The pavilions will be 15 feet high, the maximum allowed by FEMA, which is picking up 90 percent of the cost, since this is a project to replace a boardwalk lost to Superstorm Sandy.
“FEMA will only pay to replace what is lost,” Freda said. “They will not pay for betterment.”
That’s one of the reasons that this project has been a long time in planning. Shortly before the hurricane hit, Long Branch had made plans to widen the boardwalk from its 10-foot width to the new proposed size. Long Branch will be paying for the expanded portion, as officials said it didn’t make sense to rebuild the boardwalk as it was and then redo it all over again.
In addition to the boardwalk itself, work must be done on the bluffs beneath it. Freda said that while the stone wall there did an important job of protecting Long Branch from even worse damage during Sandy, it doesn’t meet modern building codes. For one thing, the wall starts at ground level.
Instead, steel sheets will be driven into the earth below the boardwalk. “Some of these sheets are 40 feet deep,” Freda said.
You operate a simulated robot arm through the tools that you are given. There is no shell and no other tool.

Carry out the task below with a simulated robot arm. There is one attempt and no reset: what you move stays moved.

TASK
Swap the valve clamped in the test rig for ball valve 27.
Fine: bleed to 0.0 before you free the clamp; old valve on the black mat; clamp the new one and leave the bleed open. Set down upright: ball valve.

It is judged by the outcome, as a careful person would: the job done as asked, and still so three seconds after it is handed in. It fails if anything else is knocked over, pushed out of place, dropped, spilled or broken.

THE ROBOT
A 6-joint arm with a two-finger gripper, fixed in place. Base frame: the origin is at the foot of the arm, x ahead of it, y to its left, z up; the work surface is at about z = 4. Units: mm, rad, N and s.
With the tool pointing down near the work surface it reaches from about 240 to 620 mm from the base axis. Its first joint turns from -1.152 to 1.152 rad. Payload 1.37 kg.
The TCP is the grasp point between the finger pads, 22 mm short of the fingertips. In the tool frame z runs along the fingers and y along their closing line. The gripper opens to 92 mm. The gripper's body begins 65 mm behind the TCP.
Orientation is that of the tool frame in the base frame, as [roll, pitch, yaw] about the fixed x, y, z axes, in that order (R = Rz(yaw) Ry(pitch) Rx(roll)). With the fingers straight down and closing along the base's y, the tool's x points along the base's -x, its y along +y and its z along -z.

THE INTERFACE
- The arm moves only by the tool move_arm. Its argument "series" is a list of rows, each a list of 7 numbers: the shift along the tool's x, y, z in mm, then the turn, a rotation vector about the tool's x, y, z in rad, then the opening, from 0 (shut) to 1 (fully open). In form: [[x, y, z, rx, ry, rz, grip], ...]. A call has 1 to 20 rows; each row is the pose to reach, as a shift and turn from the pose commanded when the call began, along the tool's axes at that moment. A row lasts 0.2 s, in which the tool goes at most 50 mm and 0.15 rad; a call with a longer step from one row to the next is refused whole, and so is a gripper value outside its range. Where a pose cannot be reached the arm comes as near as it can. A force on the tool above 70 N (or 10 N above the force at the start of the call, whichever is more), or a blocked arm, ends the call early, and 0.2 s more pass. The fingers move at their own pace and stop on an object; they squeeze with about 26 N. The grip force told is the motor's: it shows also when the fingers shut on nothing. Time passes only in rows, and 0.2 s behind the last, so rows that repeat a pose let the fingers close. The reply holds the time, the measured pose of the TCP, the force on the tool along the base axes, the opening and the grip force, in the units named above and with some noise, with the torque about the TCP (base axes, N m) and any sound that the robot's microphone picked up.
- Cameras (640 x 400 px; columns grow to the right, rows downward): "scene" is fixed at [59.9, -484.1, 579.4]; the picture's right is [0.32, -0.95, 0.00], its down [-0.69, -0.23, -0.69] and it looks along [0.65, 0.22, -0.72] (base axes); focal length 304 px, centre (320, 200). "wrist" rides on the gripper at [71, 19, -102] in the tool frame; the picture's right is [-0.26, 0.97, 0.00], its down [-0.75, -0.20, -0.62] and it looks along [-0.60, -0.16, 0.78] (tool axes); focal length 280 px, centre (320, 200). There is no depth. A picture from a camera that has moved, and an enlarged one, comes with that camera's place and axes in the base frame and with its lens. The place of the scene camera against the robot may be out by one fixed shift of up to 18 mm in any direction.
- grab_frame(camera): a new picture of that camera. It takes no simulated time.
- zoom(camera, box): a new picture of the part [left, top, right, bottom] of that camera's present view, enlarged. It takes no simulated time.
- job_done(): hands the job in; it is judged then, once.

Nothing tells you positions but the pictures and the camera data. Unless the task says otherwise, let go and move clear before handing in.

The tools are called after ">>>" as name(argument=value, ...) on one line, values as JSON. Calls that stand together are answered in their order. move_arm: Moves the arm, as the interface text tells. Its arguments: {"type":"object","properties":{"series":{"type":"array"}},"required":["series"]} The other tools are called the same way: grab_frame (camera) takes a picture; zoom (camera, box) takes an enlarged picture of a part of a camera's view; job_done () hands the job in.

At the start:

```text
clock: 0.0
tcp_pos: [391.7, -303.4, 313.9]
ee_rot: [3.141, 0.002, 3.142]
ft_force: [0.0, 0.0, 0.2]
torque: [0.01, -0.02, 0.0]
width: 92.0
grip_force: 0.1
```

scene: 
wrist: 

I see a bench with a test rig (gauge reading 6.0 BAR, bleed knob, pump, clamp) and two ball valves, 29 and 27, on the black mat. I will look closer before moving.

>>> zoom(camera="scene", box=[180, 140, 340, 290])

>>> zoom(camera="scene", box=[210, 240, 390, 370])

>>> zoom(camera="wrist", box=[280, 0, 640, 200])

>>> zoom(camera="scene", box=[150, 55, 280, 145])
It’s possible that a little of the steel will be visible from the sea wall, but most of it will be covered by sand and vegetation, and it will not be visible at all from the boardwalk, he said.
“That wall is really what made the whole project work.”
There was a wide range, from Harms’ $14.4 million up to $24.9 million.
Freda said that each bid had its own strengths and prices, but Harms was the overall lowest. He believes it may be because of the types of projects the company usually works on, major road projects and bridges. That gives them a lot of experience with driving pilings and some of the other elements as “right in his wheelhouse.”
He said that others with different specialties, may have had cheaper bids for other parts of the project, such as the pavilions, but Harms’ was the lowest overall.
Freda said that his firm reviewed the specifications line by line, and the city’s law firm has reviewed the wording of the contract.
The next phase is to have a pre-construction meeting, determining where the company wants to begin work and other details.
Work is expected to begin June 1.
While the work is going on, the company will leave the stairs and access points up as long as possible, to let people get onto the beach.
The work on the boardwalk is expected to be completed by Memorial Day of next year. Work on the pavilions is supposed to be finished by July 2016, and remaining details are supposed to be closed out by sometime that autumn.
George Harms Construction is planning to work year-round, though a winter like we had this year could cause delays.